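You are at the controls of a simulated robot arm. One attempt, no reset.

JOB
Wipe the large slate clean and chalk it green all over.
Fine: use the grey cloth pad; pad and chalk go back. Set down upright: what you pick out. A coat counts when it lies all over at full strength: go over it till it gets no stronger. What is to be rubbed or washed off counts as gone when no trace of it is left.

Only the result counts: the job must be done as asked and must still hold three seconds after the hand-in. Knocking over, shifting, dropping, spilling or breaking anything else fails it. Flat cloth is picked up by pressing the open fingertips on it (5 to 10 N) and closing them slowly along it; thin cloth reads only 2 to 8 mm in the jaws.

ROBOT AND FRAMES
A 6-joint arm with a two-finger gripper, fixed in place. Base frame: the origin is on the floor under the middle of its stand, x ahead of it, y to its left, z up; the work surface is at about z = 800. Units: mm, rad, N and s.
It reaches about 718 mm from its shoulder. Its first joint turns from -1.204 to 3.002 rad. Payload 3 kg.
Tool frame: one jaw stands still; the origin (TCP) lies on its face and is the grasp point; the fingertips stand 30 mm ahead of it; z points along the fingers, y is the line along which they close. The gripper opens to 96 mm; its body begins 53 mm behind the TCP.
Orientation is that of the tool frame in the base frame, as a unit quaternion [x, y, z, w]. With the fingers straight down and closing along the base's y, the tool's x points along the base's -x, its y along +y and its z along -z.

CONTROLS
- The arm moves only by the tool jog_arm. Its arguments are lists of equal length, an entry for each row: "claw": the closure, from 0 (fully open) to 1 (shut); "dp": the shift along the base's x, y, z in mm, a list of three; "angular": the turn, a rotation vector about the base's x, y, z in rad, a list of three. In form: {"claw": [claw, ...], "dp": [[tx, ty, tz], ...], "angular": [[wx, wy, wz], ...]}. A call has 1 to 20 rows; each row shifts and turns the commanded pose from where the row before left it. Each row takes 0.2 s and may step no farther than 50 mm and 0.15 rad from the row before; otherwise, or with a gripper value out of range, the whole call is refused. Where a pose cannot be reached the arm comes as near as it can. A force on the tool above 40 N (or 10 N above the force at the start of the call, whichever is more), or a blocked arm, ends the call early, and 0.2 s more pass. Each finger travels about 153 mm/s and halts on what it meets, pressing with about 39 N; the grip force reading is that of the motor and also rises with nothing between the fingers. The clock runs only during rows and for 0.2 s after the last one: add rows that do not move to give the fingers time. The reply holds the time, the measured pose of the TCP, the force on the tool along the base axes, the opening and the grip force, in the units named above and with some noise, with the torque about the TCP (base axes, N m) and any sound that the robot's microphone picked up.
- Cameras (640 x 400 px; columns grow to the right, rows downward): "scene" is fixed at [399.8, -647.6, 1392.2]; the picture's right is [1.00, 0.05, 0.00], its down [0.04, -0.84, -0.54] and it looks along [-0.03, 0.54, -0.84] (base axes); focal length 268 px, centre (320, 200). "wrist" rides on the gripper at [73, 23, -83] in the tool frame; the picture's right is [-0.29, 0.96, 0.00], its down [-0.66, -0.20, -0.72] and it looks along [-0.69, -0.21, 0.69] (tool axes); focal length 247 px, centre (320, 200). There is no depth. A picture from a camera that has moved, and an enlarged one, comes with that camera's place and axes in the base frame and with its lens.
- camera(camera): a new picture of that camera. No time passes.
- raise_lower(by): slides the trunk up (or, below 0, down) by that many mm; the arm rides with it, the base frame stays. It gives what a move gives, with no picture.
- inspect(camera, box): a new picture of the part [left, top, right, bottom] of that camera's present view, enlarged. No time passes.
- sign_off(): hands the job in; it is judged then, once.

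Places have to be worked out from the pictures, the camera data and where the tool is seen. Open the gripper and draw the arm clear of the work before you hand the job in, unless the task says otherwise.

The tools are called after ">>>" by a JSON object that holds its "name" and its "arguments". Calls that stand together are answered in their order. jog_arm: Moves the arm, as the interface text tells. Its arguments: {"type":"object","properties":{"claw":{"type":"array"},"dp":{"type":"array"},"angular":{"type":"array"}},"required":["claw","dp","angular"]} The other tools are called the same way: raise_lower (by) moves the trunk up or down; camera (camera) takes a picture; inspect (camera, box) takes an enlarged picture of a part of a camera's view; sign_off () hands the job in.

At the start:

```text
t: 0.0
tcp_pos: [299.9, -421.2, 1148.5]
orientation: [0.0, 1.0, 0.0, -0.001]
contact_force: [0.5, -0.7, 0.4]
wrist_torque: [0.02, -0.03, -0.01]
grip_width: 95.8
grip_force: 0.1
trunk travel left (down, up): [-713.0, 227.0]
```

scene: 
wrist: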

···

SHORT EXERCISE
Nothing but the lines from the one with "- sign_off(): hands" through the last line should be repeated, each exactly as it stands.

COMPLETE OUTPUT
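- sign_off(): hands the job in; it is judged then, once.

Places have to be worked out from the pictures, the camera data and where the tool is seen. Open the gripper and draw the arm clear of the work before you hand the job in, unless the task says otherwise.

The tools are called after ">>>" by a JSON object that holds its "name" and its "arguments". Calls that stand together are answered in their order. jog_arm: Moves the arm, as the interface text tells. Its arguments: {"type":"object","properties":{"claw":{"type":"array"},"dp":{"type":"array"},"angular":{"type":"array"}},"required":["claw","dp","angular"]} The other tools are called the same way: raise_lower (by) moves the trunk up or down; camera (camera) takes a picture; inspect (camera, box) takes an enlarged picture of a part of a camera's view; sign_off () hands the job in.

At the start:

```text
t: 0.0
tcp_pos: [299.9, -421.2, 1148.5]
orientation: [0.0, 1.0, 0.0, -0.001]
contact_force: [0.5, -0.7, 0.4]
wrist_torque: [0.02, -0.03, -0.01]
grip_width: 95.8
grip_force: 0.1
trunk travel left (down, up): [-713.0, 227.0]
```

scene: 
wrist: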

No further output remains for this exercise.